Here are the big numbers. In 2012 we had nearly 10.1 million visits to our site, an increase of nearly 6 percent over 2011 and more than 154 percent over 2010 — the last non-legislative-session year. More than 5.7 million unique visitors in '12 represented a nearly 11 percent increase over '11 and 158 percent more than '10. We also held firm on page views last year, once again topping the 40 million mark. More visitors and the same page views are a good sign for those of us who care about public service journalism, because our enterprise reporting is increasingly as much of a draw as our data interactives.
Other fun facts:
* Our top five traffic-generating cities in 2012 were Austin (16.97 percent), Houston (11.87 percent), Dallas (6.60 percent), San Antonio (4.68 percent) and New York (2.07 percent). How nice that Austinites — i.e., insiders — are now less than one-fifth of our audience.

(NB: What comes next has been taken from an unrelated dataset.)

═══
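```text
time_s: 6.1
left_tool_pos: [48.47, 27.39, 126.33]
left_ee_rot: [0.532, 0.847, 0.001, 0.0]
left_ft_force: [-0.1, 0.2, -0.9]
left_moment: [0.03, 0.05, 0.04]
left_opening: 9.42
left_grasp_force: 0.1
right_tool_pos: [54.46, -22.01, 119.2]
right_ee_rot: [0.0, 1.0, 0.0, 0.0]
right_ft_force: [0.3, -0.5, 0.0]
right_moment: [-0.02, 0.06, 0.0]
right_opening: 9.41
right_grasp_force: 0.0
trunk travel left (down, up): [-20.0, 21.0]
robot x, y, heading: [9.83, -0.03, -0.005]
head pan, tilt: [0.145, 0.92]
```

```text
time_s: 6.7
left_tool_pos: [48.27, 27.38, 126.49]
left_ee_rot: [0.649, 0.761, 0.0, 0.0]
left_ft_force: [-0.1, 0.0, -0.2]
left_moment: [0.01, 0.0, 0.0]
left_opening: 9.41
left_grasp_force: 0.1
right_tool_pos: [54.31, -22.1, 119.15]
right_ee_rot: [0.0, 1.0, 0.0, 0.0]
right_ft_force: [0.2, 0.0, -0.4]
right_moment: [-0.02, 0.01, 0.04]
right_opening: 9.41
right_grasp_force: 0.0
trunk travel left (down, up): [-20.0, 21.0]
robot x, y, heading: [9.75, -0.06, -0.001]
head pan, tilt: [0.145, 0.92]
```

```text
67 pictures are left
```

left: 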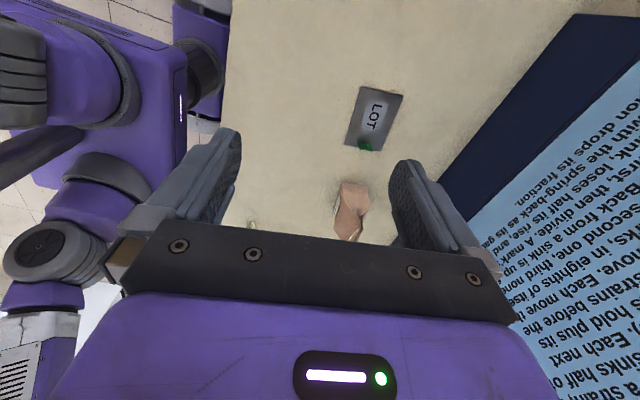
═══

* Facebook drove roughly 2.5 times the number of visits to our site as Twitter did.
* The Huffington Post referred more traffic to our site than Google did. (Thanks, Arianna.)
* Nearly a quarter of our traffic came from mobile views.
* Our five most popular stories of last year (in terms of page views) were a Jay Root report on infighting among presidential candidate Rick Perry's advisers; a Ross Ramsey column about the electoral rejection of Perry and David Dewhurst; Ross' write-up of the University of Texas/Texas Tribune poll finding that Rick Santorum was crushing the GOP primary field in Texas; and two Emily Ramshaw stories — one about a Victoria hospital accused of refusing to hire the obese, and another about Gov. Perry's threat that Texas would refuse to implement key elements of the Affordable Care Act.
On the fundraising side, we hoped upon hope to generate $4.508 million in revenue from a variety of sources, and instead we ended the year at $4.537 million — far and away the most we've ever collected in a single year. (That number may grow, as we tally late-arriving checks and pledges) Corporate underwriting, through site and events sponsorships, was responsible for nearly $1.9 million, or more than one-third of the total. Major giving (gifts of at least $5,ooo) came in at $960,000. And membership, budgeted at $500,000, actually brought in more than $518,000 — $120,000 more than last year. (To see all of our donors and corporate sponsors, go here.)
Meanwhile, our expenses were about $150,000 less than what we projected. We now expect them to be somewhere below $4.2 million, meaning we can formally declare 2012 our first full year in which revenues exceeded what we spent. Next year should be even more quote-unquote profitable.
We are truly grateful, as ever, for your support. We'll ask for it again this year. And we intend to earn it.